- [What is needed]: Each line of the material must be returned exactly.

- [Data]:
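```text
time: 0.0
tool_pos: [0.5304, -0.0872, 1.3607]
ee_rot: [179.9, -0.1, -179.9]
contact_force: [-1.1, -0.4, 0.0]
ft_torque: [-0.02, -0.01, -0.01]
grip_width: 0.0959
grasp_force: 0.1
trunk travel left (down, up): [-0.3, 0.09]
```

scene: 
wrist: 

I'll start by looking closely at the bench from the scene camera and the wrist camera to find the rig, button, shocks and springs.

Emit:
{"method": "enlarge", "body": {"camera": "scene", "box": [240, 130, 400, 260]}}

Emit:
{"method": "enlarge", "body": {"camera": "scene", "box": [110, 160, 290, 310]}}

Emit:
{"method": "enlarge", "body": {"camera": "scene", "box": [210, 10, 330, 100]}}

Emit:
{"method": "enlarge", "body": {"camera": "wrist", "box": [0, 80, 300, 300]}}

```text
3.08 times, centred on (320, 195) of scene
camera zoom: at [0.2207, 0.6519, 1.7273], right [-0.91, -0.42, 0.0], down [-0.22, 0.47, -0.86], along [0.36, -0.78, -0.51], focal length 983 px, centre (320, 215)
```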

- [Result of this exercise]:
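```text
time: 0.0
tool_pos: [0.5304, -0.0872, 1.3607]
ee_rot: [179.9, -0.1, -179.9]
contact_force: [-1.1, -0.4, 0.0]
ft_torque: [-0.02, -0.01, -0.01]
grip_width: 0.0959
grasp_force: 0.1
trunk travel left (down, up): [-0.3, 0.09]
```

scene: 
wrist: 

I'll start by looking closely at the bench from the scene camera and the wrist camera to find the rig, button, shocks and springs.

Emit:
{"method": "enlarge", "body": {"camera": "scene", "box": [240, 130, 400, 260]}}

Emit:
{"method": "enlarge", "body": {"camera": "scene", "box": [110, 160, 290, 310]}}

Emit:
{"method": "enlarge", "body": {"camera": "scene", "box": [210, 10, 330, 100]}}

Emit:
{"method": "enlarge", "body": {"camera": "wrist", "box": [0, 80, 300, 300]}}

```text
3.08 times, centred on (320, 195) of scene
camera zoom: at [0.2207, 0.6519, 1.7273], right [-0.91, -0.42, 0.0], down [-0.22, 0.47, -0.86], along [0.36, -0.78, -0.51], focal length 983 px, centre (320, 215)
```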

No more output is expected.